Erschienen am 21.11.2005:

Auf Bildung und Betreuung kommt es an

Ganztagsschulbetrieb bewirkt eine Veränderung der Hortkultur

Im internationalen Vergleich fällt Deutschland aus der Rolle. Während es in den meisten Ländern selbstverständlich ist, dass Schülerinnen und Schüler auch nachmittags unterrichtet und betreut werden, waren in Deutschland bisher nur fünf Prozent der allgemein bildenden Schulen Ganztagsschulen. In den deutschen Bundesländern dominiert das Halbtagsschulsystem. Seitdem Deutschland in der internationalen PISA-Studie 2000 sowohl beim Lesen als auch in Mathematik und in den Naturwissenschaften nur sehr mittelmäßig abgeschlossen hat, wollen die Bundesländer dieses ändern. Im Dezember 2001, nach Bekanntgabe der Ergebnisse von PISA 2000, hat die KMK gemeinsame Anstrengungen zur Modernisierung des deutschen Bildungswesens beschlossen und dafür sieben Handlungsfelder benannt. Eines davon betrifft den Bereich der Ganztagsschulen. Eingeleitet werden sollen  "Maßnahmen zum Ausbau von schulischen und außerschulischen Ganztagsangeboten mit dem Ziel erweiterter Bildungs- und Fördermöglichkeiten, insbesondere für Schülerinnen und Schüler mit Bildungsdefiziten und besonderen Begabungen." 

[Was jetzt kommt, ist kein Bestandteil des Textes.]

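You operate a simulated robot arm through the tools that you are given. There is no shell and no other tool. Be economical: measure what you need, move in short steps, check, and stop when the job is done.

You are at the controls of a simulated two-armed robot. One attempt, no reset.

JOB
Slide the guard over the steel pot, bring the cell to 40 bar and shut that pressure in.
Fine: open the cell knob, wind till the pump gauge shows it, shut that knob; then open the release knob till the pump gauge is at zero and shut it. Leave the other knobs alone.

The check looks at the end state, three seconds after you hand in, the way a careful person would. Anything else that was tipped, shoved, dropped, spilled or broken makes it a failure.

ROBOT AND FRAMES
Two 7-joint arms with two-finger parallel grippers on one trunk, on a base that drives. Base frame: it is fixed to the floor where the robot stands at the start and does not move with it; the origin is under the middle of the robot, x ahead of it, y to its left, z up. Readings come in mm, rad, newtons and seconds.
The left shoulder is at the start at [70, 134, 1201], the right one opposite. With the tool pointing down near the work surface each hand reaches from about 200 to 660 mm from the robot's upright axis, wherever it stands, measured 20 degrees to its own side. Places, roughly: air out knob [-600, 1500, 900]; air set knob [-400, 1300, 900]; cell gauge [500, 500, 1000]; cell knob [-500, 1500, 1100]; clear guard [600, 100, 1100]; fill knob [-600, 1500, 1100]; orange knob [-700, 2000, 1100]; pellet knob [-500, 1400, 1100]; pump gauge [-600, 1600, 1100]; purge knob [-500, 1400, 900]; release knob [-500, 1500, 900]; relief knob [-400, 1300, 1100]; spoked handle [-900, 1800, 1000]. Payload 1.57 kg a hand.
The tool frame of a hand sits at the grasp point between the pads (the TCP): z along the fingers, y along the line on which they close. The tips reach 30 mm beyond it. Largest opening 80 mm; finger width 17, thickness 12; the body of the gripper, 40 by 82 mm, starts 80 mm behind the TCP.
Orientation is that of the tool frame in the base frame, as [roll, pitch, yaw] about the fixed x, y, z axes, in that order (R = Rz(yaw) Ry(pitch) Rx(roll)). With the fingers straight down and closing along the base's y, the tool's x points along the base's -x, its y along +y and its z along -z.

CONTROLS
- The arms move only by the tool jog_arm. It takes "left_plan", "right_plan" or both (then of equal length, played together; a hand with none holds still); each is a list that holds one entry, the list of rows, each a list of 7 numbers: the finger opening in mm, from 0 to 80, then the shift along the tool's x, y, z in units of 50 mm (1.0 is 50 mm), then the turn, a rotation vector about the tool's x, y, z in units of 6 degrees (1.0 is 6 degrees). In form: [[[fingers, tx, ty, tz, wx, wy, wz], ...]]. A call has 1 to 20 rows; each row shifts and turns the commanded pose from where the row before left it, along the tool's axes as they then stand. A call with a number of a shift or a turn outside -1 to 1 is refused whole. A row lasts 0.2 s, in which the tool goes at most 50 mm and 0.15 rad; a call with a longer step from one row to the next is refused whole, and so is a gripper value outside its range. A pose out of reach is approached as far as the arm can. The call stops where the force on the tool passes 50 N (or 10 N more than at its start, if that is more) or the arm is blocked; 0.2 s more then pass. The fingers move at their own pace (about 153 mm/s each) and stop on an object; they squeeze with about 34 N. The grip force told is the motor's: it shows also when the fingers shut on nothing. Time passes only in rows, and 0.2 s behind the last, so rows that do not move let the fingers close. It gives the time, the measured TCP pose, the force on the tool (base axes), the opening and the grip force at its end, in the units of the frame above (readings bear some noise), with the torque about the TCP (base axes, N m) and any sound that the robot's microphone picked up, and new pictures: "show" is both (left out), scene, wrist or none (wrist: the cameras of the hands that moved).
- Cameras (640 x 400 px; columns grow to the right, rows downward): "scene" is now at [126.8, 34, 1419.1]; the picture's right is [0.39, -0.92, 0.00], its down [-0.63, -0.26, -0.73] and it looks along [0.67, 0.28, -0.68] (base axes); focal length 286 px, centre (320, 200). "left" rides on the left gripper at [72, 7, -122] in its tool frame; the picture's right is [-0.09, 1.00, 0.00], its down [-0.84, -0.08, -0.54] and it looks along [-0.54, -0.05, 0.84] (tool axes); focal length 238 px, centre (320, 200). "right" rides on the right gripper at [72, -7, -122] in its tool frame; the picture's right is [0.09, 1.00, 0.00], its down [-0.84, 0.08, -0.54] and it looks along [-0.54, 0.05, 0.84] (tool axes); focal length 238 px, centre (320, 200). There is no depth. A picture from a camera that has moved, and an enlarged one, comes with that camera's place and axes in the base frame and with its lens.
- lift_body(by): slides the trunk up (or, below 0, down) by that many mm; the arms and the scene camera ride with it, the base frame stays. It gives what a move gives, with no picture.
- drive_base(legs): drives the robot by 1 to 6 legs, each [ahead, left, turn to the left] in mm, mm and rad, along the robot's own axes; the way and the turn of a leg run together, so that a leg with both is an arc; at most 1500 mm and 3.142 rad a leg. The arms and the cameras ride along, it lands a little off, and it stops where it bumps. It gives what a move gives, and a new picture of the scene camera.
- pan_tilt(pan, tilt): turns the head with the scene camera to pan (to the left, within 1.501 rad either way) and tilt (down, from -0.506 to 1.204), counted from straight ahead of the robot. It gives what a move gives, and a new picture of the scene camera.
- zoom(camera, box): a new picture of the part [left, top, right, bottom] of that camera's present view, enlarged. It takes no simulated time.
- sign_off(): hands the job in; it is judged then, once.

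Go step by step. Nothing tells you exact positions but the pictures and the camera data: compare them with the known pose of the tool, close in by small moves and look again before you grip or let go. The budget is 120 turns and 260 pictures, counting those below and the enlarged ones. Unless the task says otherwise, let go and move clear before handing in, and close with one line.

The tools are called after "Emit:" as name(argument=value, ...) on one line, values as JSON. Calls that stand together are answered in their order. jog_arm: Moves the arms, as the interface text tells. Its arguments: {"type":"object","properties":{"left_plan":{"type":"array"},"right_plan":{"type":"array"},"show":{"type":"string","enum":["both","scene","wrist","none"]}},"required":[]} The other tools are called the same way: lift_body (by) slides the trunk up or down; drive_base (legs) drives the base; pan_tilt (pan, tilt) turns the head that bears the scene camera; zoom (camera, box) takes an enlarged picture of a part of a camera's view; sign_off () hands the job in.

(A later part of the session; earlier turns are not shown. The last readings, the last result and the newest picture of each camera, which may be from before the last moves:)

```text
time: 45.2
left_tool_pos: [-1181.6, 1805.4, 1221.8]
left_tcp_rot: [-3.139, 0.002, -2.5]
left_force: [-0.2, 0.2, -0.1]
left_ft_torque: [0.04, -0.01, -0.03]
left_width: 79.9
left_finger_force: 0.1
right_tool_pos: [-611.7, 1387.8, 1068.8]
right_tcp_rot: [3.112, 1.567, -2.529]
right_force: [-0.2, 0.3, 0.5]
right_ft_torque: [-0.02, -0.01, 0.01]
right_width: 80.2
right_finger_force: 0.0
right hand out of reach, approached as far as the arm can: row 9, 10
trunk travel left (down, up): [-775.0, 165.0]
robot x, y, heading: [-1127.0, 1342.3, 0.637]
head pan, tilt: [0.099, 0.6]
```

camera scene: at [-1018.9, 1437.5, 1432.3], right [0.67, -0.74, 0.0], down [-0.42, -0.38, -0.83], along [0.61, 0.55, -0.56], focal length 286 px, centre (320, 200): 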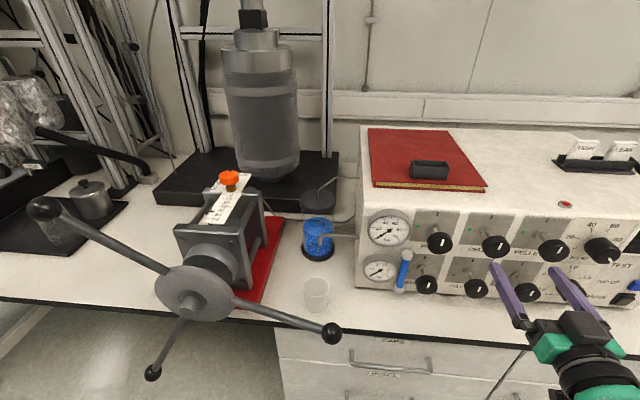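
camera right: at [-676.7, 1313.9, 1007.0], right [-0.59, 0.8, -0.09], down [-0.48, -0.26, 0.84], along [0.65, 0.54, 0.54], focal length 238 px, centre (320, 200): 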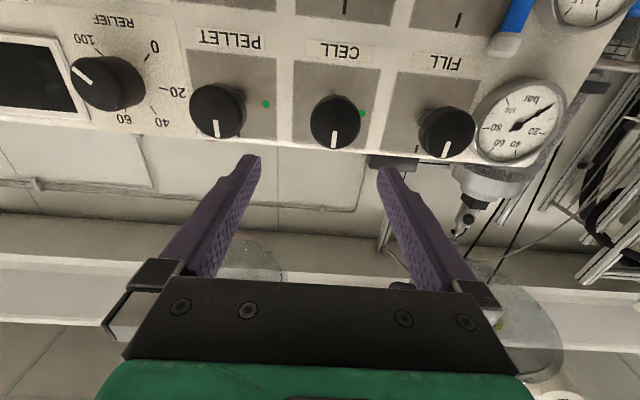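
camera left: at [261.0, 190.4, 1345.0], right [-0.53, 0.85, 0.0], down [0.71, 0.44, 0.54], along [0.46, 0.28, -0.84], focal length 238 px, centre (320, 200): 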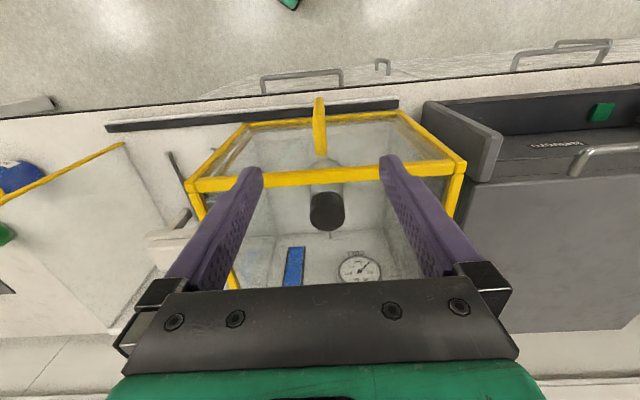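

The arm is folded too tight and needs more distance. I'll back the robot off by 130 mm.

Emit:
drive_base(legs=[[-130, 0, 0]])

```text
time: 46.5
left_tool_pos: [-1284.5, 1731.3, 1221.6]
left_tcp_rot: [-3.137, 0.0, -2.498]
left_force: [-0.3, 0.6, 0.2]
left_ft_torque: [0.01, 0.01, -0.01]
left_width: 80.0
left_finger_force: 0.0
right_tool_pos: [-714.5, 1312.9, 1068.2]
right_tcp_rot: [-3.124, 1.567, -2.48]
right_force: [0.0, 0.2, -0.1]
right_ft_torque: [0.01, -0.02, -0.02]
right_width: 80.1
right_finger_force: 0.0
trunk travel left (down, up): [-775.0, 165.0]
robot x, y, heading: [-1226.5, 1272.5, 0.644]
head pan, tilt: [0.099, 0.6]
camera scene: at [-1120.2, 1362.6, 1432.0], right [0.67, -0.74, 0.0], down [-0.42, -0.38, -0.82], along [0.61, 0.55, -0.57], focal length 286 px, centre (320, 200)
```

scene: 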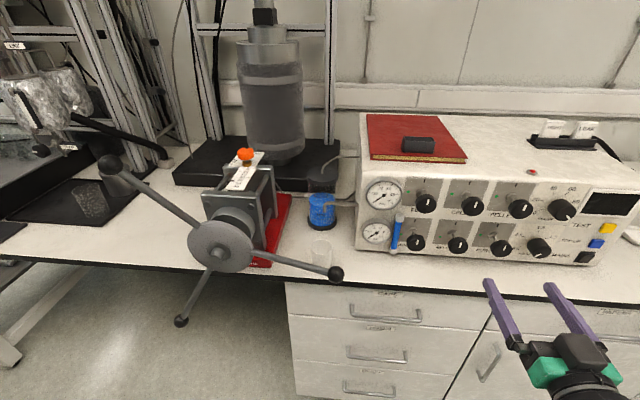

Neue Ganztagsschulen werden eröffnet, alte ausgebaut. Der Bund unterstützt die Länder dabei finanziell mit dem Investitionsprogramm "Zukunft Bildung und Betreuung" und stellt ihnen bis zum Jahr 2007 insgesamt 4 Mrd. EUR zur Verfügung. Damit soll ein bedarfsgerechtes Angebot an Ganztagsschulen in ganz Deutschland geschaffen werden. Auf kritische Resonanz stoßen daher die Vereinbarungen zur Förderalismusreform, die im Koalitionsvertrag zwischen CDU, CSU und SPD getroffen wurden. Nach Auffassung von Kritikern lassen diese dem Bund in der Bildungspolitik künftig keinen Handlungsspielraum mehr für solche Initiativen. Laut Koalitionsvertrag sollen lediglich die bisher schon für das Investitionsprogramm "Zukunft, Bildung und Betreuung" zum Bau von Ganztagsschulen geplanten Haushaltsmittel des Bundes in Höhe von rund 4 Mrd. EUR bis zum Ende der Legislaturperiode abrufbar bleiben. Alle Länder haben in diesem Rahmen Mittel für den Aus- und Aufbau der Ganztagsschulen beantragt. Viele Ganztagsschulen öffneten in diesem Schuljahr ihre Tore. Im Rahmen des Ausbaus der Ganztagsschulen kommt es in vielen Ländern zu Verlagerungen der Horte und der Horträger.

Tradition: Der Hort
In den meisten Bundesländern hat es bereits vor dem Ausbau der Ganztagsschulen Horte unterschiedlicher Träger gegeben, meist an Schulen oder Kindertagesstätten angegliedert, in denen die Kinder und Jugendlichen in kleinen Gruppen von ausgebildeten Horterzieherinnen vor und nach der Schule, zum Teil bis 17.00 oder 18.00 Uhr, betreut wurden. In dieser Zeit bekommen die Schülerinnen und Schüler ein gemeinsames Mittagessen, sie haben einen geregelten Tagesablauf, der Spiel, Spaß und Freizeitgestaltung ebenso wie die Unterstützung beim Lernen bzw. bei den Hausaufgaben umfasst. Gerade in den neuen Bundesländern gibt es traditionell eine Hortkultur, die sich darin ausdrückt, dass dort bedeutend mehr Schülerinnen und Schüler einen Hort besuchen als in den alten Bundesländern. So gehen beispielsweise 50 Prozent aller Schulkinder in Sachsen-Anhalt in einen Hort. Dagegen stehen gerade sechs Prozent der Schüler in den alten Bundesländern. Der Ausbau der Ganztagsschulen hat ein unterschiedliches Zusammenspiel von Schule und Hort in den Bundesländern zur Folge. Ein Prozess, der nicht immer konfliktfrei verläuft, da alle Beteiligte gefordert sind, die bisherigen Strukturen zu überdenken.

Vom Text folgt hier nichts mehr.